February 3, 2012
The Delicate Balance of Agency
Staring at the picture of a beautiful polar bear sniffing at piles of garbage (telephone poles blemishing the otherwise beautiful background), it's hard to think of the image in terms of "ecoporn." On one hand, Welling seems to suggest that there are "structural continuities" between this image and the more straight-forward examples of ecoporn, such as "Shell Oil's pictorial vision of nature" (Welling, pg. 54). Yet some of the major problems he seems to have are illustrated in his example of the beach sunset on pg. 57. He suggests that such images give a sense of "private ownership," while simultaneously operating to "conceal the doubly invisible forms of damage inflicted on the nonrepresented, nonphotogenic landscapes that are logged, mined, damaged, polluted..." (Welling, pg. 57). In this way, the photograph of the polar bear seems to go precisely against Welling's notion of ecoporn. It is specifically attempting to exploit the nonphotogenic, polluted land, so that if we do get any sense of "private ownership" of this land, it is qualitatively different than with standard ecoporn. In this case it becomes more a feeling of private, or even collective, responsibility for the damage we have caused. We are now seeing the otherwise hidden effects of human penetration into the land.

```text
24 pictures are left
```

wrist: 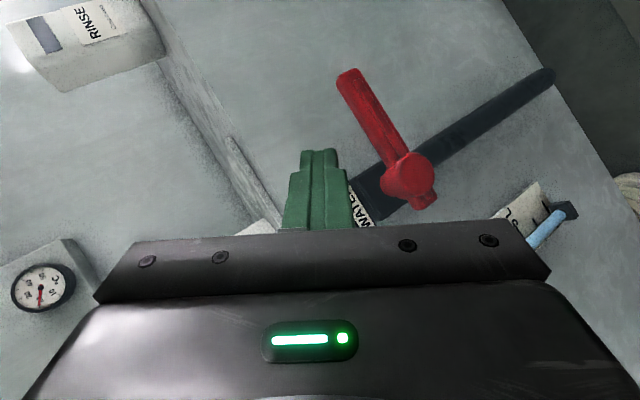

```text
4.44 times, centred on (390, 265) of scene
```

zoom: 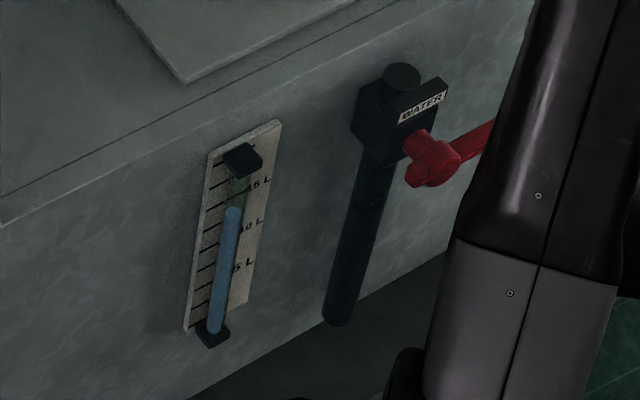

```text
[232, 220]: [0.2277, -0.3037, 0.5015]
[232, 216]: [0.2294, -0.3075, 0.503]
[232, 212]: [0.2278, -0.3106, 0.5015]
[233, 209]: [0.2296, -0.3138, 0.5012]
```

But in terms of agency, I have a hard time knowing if there IS a difference between the polar bear image and other ecoporn. There are, it seems, still continuities in terms of agency that connect the two, because ultimately, the audience in either case can only see what we are shown. So we have no way of knowing if this picture is more representative of the landscape than one in which the garbage and telephone poles are ignored. It's entirely possible that the landscape is actually quite beautiful, and this bleak angle is an attempt to raise awareness for various environmental advocacy groups. So what seems to be at the heart of this is that there is an implied choice inherent in photographs like these. In other words, we, the audience, are shown a picture, and we are supposedly given a choice as to how we want to react. But whether the picture is portraying a comforting image of serene mountainscapes, or a polar bear rummaging through our garbage, the choice is a fiction. And not only that, but it's a fiction that comes with a moral judgement attached to it. To me, this amounts to a forced shift of agency from one that is ideally shared between author, audience, and nature (or subject), to one that too strongly favors the author at the cost of the other two. In this way, agency feels more like a delicate balance than an outright paradox. But it's a balance that, when upset, becomes glaring like a false light from one of Burke's prisms, as is arguably the case with ecoporn, disability discourse, Campbell's case study of Sojourner Truth, etc.
1 comment:
I think Welling would be against either presentation of nature as polluted or untouched. His issue I think comes with the skewing of the truth and making nature a passive agent (if that's even the word that should be used here). It shouldn't matter if the photographer has good intentions by documenting pollution if it doesn't really represent the complex reality of the situation.